begin

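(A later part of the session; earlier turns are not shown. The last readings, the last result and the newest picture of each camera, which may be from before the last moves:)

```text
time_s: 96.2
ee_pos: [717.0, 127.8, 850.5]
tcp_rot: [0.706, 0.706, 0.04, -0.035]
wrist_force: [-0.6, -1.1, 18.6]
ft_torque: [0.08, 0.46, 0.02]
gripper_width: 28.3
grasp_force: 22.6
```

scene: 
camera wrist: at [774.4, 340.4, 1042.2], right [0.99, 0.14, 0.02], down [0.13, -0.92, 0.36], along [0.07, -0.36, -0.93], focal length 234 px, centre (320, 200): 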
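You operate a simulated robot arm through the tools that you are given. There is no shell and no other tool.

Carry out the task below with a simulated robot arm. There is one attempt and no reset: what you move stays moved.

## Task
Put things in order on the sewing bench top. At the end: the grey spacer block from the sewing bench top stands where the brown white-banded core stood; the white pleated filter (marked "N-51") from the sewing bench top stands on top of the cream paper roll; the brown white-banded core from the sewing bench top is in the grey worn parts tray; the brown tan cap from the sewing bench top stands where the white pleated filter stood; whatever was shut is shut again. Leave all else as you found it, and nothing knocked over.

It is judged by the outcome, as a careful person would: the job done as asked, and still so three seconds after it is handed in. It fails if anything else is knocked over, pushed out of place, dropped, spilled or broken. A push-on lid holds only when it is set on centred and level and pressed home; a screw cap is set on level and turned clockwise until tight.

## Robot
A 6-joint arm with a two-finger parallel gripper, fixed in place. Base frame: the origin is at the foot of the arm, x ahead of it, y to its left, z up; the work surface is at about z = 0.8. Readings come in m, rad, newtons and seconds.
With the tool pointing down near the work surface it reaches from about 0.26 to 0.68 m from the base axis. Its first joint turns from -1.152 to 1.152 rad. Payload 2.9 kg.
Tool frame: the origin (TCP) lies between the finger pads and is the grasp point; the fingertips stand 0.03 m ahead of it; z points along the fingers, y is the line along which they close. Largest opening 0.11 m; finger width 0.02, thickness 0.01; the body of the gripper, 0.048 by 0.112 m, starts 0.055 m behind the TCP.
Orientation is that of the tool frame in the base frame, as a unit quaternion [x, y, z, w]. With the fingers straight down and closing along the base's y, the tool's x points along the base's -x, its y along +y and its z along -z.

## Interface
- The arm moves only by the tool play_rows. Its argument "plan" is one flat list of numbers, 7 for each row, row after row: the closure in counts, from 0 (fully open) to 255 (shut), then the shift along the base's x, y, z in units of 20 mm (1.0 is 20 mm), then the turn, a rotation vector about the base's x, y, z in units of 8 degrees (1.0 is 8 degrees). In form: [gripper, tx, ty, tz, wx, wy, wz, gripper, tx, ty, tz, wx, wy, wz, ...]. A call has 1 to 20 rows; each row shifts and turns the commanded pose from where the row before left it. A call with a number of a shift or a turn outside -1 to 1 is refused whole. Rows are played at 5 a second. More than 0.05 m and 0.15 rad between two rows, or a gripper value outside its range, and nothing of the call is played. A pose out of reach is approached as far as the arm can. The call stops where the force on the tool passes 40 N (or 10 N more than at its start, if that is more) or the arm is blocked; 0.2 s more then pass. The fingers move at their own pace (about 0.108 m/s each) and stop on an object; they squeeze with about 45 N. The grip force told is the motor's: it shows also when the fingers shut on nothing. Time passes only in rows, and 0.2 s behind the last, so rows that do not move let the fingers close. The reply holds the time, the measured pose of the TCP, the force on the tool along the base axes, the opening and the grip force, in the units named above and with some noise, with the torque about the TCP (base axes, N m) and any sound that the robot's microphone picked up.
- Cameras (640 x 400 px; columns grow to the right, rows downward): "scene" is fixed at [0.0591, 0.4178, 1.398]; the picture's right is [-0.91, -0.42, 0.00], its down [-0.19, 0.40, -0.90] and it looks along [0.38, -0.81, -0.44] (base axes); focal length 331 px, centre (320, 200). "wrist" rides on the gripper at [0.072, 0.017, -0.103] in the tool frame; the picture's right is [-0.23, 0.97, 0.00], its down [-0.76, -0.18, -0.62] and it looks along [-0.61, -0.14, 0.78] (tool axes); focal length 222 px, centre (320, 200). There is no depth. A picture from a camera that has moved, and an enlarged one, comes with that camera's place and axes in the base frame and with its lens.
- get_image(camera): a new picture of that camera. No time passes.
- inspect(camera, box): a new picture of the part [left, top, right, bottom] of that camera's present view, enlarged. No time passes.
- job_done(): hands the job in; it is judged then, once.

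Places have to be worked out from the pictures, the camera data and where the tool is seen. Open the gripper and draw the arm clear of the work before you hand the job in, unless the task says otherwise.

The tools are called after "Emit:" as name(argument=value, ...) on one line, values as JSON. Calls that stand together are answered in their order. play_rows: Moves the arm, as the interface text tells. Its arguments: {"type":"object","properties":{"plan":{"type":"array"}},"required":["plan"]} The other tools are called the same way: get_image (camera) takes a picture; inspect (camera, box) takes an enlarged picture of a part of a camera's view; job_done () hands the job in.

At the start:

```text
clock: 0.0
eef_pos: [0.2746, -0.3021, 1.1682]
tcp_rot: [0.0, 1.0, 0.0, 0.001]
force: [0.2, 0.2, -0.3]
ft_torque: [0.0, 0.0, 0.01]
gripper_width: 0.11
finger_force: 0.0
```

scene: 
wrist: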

end

The lines from the start of the entries above through the line containing "camera wrist: at" are the ones to return, please; copy them exactly and include both ends. Return a JSON list in which every string is one line; blank lines are skipped.

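[
  "(A later part of the session; earlier turns are not shown. The last readings, the last result and the newest picture of each camera, which may be from before the last moves:)",
  "```text",
  "time_s: 96.2",
  "ee_pos: [717.0, 127.8, 850.5]",
  "tcp_rot: [0.706, 0.706, 0.04, -0.035]",
  "wrist_force: [-0.6, -1.1, 18.6]",
  "ft_torque: [0.08, 0.46, 0.02]",
  "gripper_width: 28.3",
  "grasp_force: 22.6",
  "```",
  "scene: ",
  "camera wrist: at [774.4, 340.4, 1042.2], right [0.99, 0.14, 0.02], down [0.13, -0.92, 0.36], along [0.07, -0.36, -0.93], focal length 234 px, centre (320, 200): "
]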